Occupy Wall St., free assembly, and the odd homeless ally

The Occupy movement puts a few interesting questions in front of us all:

1. What happens to free assembly when there’s no public space? Zuccotti Park in New York City is a private park. The only visible, publicly owned space in the city where I live is the land around City Hall. Oh, also the 45 mph highways … public, but not exactly safe for assembly.

2. What happens to free assembly when government defines “public space” as belonging to the government, not the public? That’s what happened here in North Carolina, where Occupiers were told to leave, first the grounds of the State Capitol, then the adjacent sidewalks, which “belonged to the State Capitol.” Strangely, I thought the State Capitol belonged to the State, which belongs to the taxpayers, which includes the Occupiers …

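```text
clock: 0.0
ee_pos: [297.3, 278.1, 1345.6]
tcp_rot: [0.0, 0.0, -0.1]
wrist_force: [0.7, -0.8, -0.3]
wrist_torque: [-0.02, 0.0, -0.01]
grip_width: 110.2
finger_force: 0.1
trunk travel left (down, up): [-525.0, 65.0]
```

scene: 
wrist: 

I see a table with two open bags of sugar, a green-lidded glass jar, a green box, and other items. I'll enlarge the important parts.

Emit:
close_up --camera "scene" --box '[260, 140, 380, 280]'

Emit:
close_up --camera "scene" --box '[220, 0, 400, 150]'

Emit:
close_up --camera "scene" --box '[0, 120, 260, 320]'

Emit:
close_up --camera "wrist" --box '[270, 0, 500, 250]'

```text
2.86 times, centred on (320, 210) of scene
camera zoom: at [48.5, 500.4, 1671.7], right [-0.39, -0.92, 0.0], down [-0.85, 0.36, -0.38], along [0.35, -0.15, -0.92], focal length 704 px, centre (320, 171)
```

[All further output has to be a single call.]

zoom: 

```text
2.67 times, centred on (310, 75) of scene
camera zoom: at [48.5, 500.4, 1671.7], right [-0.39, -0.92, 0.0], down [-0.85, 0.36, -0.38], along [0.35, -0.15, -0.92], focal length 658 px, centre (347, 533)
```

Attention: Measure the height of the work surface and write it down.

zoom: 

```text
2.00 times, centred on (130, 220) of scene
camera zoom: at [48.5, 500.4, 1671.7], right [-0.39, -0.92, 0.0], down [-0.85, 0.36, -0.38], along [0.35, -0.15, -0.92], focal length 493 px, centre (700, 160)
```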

3. When Occupiers find themselves ill-equipped to manage the homeless and mentally ill who move into their tent city … why do people fault the Occupiers? Why blame the Occupiers for our communities’ failure to provide housing and care for “the least of these, my brethren”?

All I can “blame” on the Occupiers is bringing to light issues that many already knew existed.

What do you think about the Occupy movement?


About Carlene Byron

Writer, editor, publicist, communications project manager ... I've written technology and infrastructure; I used to edit New England Church Life and The New England Christian and I've freelanced to publications ranging from Commonweal to Christianity Today. I'm now living in my hometown in Maine and am speaking about global perspectives on suicide prevention.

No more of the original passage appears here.